By Lynda Bourne
Accurately predicting project outcomes has always been difficult. The standard tools in use today for doing so don’t offer much help. These tools work on the assumption that the planned duration or cost of future work is the best option to use for calculating completion outcomes.
The significant exceptions to this approach are earned value (EV) and earned schedule (ES). EV, ES and some other tools do adjust future performance based on past performance to predict outcomes—and they have demonstrated significantly more accuracy as a consequence. But no mainstream control tools deal with the management opportunity to actively change future performance with the use of incentive and motivation.
The performance of any activity is influenced by:
- Management competence, in organizing the work and the workers
- The availability of the right resources, tools and equipment
- The skill of the workers
- Workers’ incentives and motivations. Incentives are extrinsic, while motivations are intrinsic.
Incentive Schemes and Motivation Theory
Incentives in the form of piece rates have been used since the commercial revolution of the 11th and 12th centuries. Then in the 20th century, a range of more sophisticated payment schemes were introduced by management consultants looking to drive enhanced productivity (some of the better known are outlined in the chart above – click for more information).
The word “piecework” first appears in writing around the year 1549. Under this system a worker is paid for each piece of work he produces. Since the 16th century, a wide variety of incentive schemes have been developed to encourage productivity by directly linking payments to performance.
Individual schemes are either time-based, with incentives being paid for completing on time or early, or production-based, with workers paid based on the number of items produced.
Group incentive schemes reward team performance by paying a group bonus instead of individual bonuses. The bonus is distributed among all the employees of the organization or team.
From the 1920s onward, management researchers began to realize simple incentive schemes were not sufficient and a range of motivational theories were developed.
Management theorists are still debating whether it is possible to motivate a person or if motivation is an internal state that can be encouraged. However, there is a consistent view that when motivation is increased, productivity increases.
The Planning Conundrum
From the 12th century on, managers have known that well-directed incentive schemes can influence worker behaviour. Consequently, we know the productivity of a worker is a variable based on how he or she responds to various incentives and motivators.
Similarly, the emergence of scientific management and other management theories in the 20th century also highlighted the importance of organization and planning of work, and the workspace, in enhancing productivity. Improvements are always possible.

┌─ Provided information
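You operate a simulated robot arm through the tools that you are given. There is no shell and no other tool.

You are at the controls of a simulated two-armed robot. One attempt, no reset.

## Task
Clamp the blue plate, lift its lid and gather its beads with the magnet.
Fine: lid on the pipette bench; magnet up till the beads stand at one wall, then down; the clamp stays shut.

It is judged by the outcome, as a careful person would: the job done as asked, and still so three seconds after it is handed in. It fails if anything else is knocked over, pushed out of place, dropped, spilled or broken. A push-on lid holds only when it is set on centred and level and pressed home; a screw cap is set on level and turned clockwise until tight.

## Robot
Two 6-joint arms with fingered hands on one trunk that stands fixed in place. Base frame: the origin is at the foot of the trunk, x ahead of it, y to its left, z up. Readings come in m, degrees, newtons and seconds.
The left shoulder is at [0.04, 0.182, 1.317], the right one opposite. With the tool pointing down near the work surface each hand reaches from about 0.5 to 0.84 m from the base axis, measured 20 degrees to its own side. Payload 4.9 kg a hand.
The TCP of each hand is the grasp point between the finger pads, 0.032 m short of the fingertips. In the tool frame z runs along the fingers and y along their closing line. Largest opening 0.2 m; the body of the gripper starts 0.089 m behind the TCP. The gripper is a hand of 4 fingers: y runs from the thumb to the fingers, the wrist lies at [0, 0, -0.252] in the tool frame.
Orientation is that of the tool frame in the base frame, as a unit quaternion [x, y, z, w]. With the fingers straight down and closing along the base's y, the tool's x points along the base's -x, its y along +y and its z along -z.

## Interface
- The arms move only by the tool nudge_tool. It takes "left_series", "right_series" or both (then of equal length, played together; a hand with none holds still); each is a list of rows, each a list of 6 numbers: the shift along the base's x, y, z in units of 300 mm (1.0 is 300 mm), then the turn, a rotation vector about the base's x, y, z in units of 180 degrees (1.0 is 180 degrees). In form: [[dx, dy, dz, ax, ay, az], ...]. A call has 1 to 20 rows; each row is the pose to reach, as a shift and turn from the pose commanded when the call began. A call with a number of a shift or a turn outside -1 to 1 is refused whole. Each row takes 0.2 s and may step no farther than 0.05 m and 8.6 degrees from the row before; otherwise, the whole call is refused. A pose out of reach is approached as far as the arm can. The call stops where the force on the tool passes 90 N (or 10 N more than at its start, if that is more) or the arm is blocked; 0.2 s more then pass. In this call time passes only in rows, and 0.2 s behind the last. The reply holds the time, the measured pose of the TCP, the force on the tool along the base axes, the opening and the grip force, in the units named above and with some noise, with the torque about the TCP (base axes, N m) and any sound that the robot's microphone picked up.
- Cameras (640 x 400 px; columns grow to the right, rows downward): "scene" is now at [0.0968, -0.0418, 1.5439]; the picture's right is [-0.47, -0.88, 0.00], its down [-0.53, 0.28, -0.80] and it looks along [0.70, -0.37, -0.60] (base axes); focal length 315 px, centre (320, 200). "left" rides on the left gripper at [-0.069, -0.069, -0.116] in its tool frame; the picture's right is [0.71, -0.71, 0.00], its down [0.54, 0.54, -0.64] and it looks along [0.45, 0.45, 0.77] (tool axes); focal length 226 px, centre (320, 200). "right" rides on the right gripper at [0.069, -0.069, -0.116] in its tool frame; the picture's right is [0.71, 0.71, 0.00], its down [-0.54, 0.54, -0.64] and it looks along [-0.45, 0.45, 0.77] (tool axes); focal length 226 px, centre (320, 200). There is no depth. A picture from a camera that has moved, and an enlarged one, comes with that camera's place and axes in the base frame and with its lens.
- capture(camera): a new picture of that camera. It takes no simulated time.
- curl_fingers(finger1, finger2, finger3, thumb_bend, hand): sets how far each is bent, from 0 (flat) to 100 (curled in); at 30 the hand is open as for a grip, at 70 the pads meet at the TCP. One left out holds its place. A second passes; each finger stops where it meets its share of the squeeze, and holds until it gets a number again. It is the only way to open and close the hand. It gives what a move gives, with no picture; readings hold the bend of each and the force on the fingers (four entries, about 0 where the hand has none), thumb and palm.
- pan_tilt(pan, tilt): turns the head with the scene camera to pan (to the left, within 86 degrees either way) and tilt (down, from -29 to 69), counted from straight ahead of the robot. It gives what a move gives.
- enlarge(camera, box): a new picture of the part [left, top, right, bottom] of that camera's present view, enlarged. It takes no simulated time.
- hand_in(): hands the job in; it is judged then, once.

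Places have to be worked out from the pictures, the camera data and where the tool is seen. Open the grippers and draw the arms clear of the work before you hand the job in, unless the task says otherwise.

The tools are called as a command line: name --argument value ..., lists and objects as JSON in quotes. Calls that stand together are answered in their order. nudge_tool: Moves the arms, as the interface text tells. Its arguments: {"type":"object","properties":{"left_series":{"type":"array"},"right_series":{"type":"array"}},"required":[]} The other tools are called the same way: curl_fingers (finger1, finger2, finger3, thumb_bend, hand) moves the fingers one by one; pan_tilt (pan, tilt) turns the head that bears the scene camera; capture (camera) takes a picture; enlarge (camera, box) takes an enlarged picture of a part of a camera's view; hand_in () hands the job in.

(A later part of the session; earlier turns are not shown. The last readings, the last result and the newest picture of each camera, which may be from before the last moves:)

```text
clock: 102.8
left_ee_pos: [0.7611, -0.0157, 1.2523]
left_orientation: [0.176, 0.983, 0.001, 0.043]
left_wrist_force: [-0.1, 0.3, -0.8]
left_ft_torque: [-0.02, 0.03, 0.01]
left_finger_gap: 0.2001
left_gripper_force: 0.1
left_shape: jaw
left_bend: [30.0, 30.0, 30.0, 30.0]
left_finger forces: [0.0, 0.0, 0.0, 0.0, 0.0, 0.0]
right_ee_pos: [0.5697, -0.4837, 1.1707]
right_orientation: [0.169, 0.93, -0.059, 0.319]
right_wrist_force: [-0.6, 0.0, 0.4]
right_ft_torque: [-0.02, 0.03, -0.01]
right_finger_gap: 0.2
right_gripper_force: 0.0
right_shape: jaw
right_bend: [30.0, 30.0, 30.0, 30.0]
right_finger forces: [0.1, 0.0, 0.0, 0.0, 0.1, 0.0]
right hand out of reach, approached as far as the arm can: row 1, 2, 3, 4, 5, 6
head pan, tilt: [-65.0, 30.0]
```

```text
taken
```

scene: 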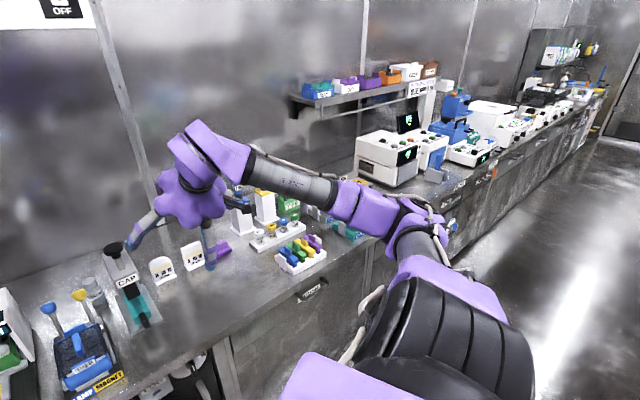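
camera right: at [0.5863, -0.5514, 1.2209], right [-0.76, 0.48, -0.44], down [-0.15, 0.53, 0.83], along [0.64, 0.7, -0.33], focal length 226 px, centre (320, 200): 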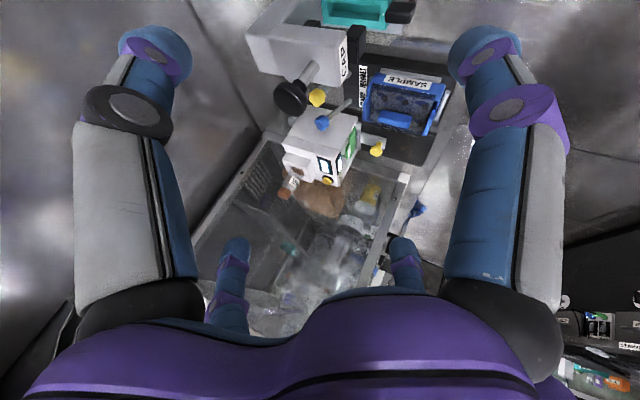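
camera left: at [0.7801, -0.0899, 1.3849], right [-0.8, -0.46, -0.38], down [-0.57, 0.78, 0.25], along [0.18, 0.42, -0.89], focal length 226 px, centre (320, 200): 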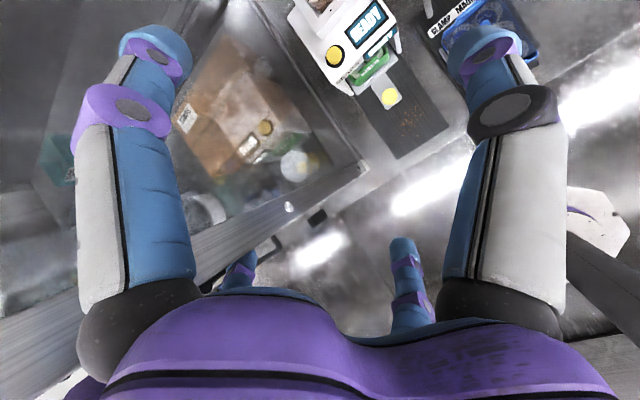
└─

However, these concepts are largely ignored in project planning and control disciplines. Plans are set based on estimates made at the beginning of the project and rarely changed; at best, tools such as EV adjust future estimates based on performance to date.
What seems to be missing is a process that takes an objective look at productivity and identifies the changes needed to improve productivity to the levels needed to achieve project objectives. The concepts of process improvement and total quality management exist in general management and are mentioned in the A Guide to the Product Management Body of Knowledge (PMBOK® Guide), but no one seems to have moved these concepts into the domain of project planning and controls.
How do you think we could better approach the management of future work to enhance productivity and deliver better outcomes?